We’ve been reminded in the past few weeks that we live in a world where Congress passes vast, expansive laws that make grand promises and that few if any members of Congress actually read, and then inserts into them the power for the president or his appointees to waive sections of them when they become unworkable or bump up against the interests of the well connected. Secretary of Education Arne Duncan announced that he will waive the always unrealistic centerpiece requirement of the No Child Left Behind school accountability law, that 100 percent of students be proficient in math and reading by 2014. Health and Human Services Secretary Kathleen Sebelius has already granted more than 1,000 waivers from the provisions of the new health care law. One problem with such waivers, of course, is the suspicion that they will be granted to the politically connected or even to political supporters. Philip Hamburger of Columbia Law School says waivers raise “questions about whether we live under a government of laws. Congress can pass statutes that apply to some businesses and not others, but once a law has passed — and therefore is binding — how can the executive branch relieve some Americans of their obligation to obey it?”

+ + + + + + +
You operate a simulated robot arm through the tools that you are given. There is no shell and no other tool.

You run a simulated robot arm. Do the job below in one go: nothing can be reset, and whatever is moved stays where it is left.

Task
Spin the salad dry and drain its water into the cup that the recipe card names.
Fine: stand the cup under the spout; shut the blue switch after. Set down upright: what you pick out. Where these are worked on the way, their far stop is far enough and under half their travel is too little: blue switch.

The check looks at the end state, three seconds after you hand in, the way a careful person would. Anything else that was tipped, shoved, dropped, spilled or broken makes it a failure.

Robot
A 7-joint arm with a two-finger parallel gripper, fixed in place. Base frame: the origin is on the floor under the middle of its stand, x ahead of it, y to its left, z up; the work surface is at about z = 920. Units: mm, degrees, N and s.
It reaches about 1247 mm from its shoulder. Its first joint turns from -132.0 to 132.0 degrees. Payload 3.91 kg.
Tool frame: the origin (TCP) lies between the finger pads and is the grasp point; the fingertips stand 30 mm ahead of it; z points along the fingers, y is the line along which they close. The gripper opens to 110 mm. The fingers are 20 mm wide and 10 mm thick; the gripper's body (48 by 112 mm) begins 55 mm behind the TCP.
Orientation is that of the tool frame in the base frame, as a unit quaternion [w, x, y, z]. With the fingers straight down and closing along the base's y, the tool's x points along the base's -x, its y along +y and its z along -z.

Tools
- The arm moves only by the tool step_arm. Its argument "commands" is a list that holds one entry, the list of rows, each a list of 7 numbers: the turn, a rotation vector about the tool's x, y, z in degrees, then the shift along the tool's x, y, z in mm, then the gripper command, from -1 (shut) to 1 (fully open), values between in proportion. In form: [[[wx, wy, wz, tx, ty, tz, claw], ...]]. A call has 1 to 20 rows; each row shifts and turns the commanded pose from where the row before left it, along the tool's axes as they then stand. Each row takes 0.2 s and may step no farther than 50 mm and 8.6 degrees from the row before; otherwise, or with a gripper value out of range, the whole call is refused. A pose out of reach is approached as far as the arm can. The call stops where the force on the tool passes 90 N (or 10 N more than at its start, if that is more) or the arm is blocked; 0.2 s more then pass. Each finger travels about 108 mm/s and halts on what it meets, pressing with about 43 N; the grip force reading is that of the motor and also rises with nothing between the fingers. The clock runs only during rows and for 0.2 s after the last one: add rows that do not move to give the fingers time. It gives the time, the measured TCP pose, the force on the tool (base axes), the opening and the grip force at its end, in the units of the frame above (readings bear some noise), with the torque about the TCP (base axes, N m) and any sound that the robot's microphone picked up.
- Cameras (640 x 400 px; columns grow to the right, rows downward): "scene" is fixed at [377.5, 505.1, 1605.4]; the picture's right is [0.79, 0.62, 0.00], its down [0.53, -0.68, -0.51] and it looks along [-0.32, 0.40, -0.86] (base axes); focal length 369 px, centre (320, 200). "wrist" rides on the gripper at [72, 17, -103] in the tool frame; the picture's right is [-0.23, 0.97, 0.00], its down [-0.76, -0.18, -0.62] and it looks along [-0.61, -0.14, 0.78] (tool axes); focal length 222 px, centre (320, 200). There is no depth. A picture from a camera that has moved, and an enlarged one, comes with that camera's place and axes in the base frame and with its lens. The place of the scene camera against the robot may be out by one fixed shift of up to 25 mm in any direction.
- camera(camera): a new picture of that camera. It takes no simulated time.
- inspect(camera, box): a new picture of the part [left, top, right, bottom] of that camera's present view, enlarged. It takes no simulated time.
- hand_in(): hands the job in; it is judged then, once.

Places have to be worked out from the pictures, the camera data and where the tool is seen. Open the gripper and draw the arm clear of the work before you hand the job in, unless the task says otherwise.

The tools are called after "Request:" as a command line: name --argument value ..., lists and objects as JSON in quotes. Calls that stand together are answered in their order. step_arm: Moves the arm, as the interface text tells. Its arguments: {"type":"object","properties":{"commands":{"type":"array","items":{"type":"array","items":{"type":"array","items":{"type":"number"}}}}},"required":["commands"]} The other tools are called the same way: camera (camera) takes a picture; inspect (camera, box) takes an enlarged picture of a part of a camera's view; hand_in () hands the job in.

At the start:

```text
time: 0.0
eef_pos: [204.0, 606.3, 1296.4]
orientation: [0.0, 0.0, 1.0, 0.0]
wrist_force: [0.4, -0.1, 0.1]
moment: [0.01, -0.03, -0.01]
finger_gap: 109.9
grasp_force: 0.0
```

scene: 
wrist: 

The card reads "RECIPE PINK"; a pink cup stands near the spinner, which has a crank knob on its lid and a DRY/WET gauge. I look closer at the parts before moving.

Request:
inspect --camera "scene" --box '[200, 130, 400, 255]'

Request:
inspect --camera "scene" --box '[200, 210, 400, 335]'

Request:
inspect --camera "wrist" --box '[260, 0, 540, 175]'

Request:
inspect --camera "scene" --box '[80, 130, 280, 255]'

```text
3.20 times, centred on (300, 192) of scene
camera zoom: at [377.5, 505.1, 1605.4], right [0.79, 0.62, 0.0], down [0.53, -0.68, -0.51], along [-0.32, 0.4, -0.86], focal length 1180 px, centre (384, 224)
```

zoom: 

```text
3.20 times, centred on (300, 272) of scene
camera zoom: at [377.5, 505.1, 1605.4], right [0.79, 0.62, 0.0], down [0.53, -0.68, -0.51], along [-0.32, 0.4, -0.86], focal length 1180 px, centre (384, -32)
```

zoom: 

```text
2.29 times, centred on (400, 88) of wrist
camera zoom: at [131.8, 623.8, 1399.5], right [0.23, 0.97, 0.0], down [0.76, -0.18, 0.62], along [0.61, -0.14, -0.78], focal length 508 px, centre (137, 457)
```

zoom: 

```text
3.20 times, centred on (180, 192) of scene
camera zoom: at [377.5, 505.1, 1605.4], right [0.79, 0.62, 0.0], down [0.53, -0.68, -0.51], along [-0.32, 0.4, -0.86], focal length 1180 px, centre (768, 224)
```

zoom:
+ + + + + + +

The delegation of legislative power to the bureaucracy is an increasing problem. Until Franklin Roosevelt’s New Deal, it was understood that the U.S. Constitution gave the exclusive power of lawmaking to Congress. In conformity to the rule of law, it gave the president the power to execute the laws and the judiciary the power to interpret and enforce them. In the 1930s, however, Congress started passing broad laws and leaving the details up to administrative agencies. Such agencies — the Agriculture Department, the Federal Trade Commission, the Environmental Protection Agency, and countless more — now churn out rules and regulations that clearly have the force of law but were never passed by the constitutional lawmaking authority. Sometimes Congress didn’t know how to make its broad promises real, sometimes it didn’t want to vote on the actual tradeoffs involved in giving some people what they wanted at the expense of other people, sometimes it just couldn’t be bothered with the details. The result is tens of thousands of bureaucrats churning out laws — 80,000 pages of them in a typical year — for which Congress takes no responsibility.
Compounding the insult to the rule of law is that these agencies then interpret and enforce their own rules, deciding how they will apply in each individual case. They are legislator, prosecutor, judge, jury, and executioner, all in one agency — as clear a violation of the rule of law as one could imagine. A particular problem is the federalization and criminalization of environmental law over the past three decades. In its zeal to protect the environment, the federal government has created a web of regulations so dense that compliance with the law is essentially unachievable. Prosecutors and courts have stripped environmental criminal suspects of such traditional legal defenses as good faith, fair warning, and double jeopardy, while effectively requiring potential suspects to incriminate themselves. It is when pursuing a goal as public-spirited as environmental protection that we must remind ourselves to be most careful in following rules and abiding by constitutional protections, lest the worth of the goal lead us to erode the principles that allow us to achieve all our goals.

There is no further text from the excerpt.